Return each line of the listing below, unchanged, and omit the images.

#### [Supplied material]
------------------------------------------------

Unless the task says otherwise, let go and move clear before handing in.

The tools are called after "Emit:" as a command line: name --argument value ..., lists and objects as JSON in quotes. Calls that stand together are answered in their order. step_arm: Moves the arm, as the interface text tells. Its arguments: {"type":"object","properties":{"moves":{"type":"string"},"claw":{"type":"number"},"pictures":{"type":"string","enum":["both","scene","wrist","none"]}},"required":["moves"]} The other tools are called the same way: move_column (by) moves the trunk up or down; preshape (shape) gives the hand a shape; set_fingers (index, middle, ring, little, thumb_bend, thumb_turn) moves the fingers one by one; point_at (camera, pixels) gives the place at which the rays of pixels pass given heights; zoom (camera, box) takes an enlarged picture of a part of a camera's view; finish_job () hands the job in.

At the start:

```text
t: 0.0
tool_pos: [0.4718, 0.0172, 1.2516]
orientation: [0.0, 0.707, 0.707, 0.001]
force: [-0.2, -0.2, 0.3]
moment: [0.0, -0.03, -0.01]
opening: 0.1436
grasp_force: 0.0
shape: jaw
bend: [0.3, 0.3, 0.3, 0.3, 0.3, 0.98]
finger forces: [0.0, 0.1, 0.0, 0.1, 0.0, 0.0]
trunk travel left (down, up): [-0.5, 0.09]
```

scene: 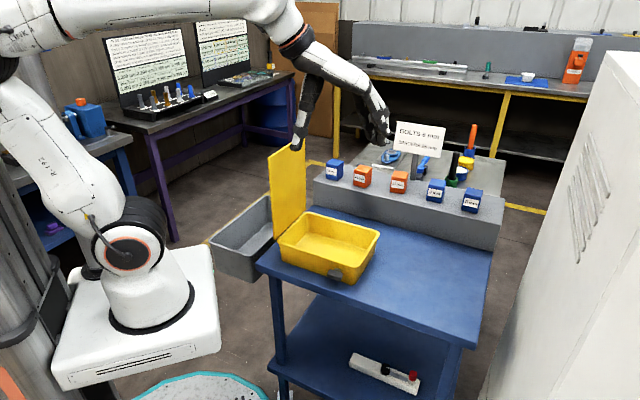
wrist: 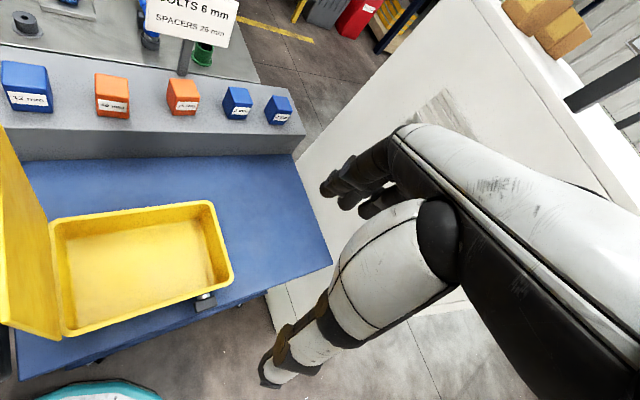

------------------------------------------------

#### [Answer for this exercise]
Unless the task says otherwise, let go and move clear before handing in.

The tools are called after "Emit:" as a command line: name --argument value ..., lists and objects as JSON in quotes. Calls that stand together are answered in their order. step_arm: Moves the arm, as the interface text tells. Its arguments: {"type":"object","properties":{"moves":{"type":"string"},"claw":{"type":"number"},"pictures":{"type":"string","enum":["both","scene","wrist","none"]}},"required":["moves"]} The other tools are called the same way: move_column (by) moves the trunk up or down; preshape (shape) gives the hand a shape; set_fingers (index, middle, ring, little, thumb_bend, thumb_turn) moves the fingers one by one; point_at (camera, pixels) gives the place at which the rays of pixels pass given heights; zoom (camera, box) takes an enlarged picture of a part of a camera's view; finish_job () hands the job in.

At the start:

```text
t: 0.0
tool_pos: [0.4718, 0.0172, 1.2516]
orientation: [0.0, 0.707, 0.707, 0.001]
force: [-0.2, -0.2, 0.3]
moment: [0.0, -0.03, -0.01]
opening: 0.1436
grasp_force: 0.0
shape: jaw
bend: [0.3, 0.3, 0.3, 0.3, 0.3, 0.98]
finger forces: [0.0, 0.1, 0.0, 0.1, 0.0, 0.0]
trunk travel left (down, up): [-0.5, 0.09]
```

scene: 
wrist: 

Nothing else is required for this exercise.